Thursday, September 1, 2011

The Invention of Hugo Cabret by Brian Selznick



I'll start with a confession -- I prefer to get my information by reading rather than interpreting pictures. I don't need a picture of an oven temperature dial set at 450 degrees on my frozen pizza box, because I can read and understand written instructions. That said, the second part of the confession is that I just read The Invention of Hugo Cabret, even though it was published in 2007 and won the Caldecott Medal in 2008. It wasn't until I saw that it was coming to the big screen at Thanksgiving time that I decided to see what all the fuss was about. I understand now.

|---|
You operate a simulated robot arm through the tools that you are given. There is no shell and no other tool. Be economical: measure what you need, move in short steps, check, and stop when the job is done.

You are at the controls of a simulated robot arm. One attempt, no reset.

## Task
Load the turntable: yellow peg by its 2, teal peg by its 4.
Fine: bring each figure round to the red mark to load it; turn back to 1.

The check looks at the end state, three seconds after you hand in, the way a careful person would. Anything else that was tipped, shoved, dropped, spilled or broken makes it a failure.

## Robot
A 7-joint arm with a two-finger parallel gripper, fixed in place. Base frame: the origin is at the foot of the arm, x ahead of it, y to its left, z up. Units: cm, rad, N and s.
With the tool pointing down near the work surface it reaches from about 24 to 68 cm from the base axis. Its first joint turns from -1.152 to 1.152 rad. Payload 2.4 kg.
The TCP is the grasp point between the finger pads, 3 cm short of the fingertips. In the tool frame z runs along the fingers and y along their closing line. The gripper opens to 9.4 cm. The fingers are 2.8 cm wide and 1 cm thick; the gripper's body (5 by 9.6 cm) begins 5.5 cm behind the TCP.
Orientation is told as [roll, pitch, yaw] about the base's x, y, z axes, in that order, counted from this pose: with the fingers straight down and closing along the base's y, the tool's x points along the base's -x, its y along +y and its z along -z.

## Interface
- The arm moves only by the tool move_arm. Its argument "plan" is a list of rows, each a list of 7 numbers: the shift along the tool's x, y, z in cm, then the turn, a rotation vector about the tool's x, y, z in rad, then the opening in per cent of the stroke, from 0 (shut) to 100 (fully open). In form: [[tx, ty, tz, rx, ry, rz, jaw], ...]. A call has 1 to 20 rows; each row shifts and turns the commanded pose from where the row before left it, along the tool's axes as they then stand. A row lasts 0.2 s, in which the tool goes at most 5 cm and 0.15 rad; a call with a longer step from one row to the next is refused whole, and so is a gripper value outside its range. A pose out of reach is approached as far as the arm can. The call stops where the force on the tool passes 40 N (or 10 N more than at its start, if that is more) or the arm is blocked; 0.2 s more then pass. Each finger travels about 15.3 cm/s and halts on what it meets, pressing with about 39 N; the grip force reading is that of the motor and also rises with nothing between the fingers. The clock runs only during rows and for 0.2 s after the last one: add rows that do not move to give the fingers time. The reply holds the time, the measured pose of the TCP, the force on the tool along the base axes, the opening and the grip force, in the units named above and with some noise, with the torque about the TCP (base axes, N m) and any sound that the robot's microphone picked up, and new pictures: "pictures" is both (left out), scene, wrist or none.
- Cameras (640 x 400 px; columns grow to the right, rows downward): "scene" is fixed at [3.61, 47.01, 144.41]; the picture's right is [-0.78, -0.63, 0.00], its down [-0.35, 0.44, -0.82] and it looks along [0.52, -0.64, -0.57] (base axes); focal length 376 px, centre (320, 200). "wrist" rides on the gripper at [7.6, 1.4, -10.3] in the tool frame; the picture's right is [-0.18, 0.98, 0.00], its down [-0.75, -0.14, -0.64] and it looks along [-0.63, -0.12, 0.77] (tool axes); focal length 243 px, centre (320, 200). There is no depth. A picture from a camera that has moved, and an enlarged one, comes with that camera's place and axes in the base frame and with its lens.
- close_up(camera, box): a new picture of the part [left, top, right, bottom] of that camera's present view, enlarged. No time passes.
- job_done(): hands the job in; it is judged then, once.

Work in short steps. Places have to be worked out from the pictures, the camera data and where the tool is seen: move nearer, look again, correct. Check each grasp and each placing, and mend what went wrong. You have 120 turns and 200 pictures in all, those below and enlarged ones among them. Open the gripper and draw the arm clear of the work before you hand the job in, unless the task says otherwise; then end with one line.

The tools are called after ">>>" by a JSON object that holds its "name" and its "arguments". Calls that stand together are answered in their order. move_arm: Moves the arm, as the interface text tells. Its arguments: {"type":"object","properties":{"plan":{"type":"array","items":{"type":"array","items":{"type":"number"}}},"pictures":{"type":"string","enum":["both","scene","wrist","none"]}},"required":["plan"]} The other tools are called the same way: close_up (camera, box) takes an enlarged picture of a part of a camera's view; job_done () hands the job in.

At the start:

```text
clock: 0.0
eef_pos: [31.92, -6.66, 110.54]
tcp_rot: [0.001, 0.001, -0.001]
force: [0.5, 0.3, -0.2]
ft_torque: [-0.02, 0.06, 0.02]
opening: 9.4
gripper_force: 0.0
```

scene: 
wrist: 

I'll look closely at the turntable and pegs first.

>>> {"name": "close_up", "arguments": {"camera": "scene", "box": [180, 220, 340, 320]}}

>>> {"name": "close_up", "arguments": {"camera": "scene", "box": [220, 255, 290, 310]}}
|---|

Hugo lives in a Paris train station with his uncle, whose job is to keep all of the clocks in station running. But Hugo must stay hidden, or his uncle may lose his job, and with it the small room at the station that the two share. When is uncle doesn't return one day, Hugo takes over the clock maintenance and continues to collect his uncle's pay checks, though he doesn't know how to cash them. Without money, he takes to stealing from some of the food vendors at the station. And he occasionally filches a small toy from a toy store in the station as well. You see,he needs parts from the toy to fix a machine his father had been repairing at the museum where he worked before he died in the fire that destroyed the museum.
Author Brian Selznick has told Hugo's story in 526 pages, nearly 300 of which are black-and-white illustrations which move the story through its paces. Not a novel, not a picture book, not a graphic novel, Hugo Cabret is a one-of-a-kind creation of story-telling full of mystery, history, determination and loyalty, with an ending that will leave you in awe.
Find The Invention of Hugo Cabret in the juvenile fiction section under S.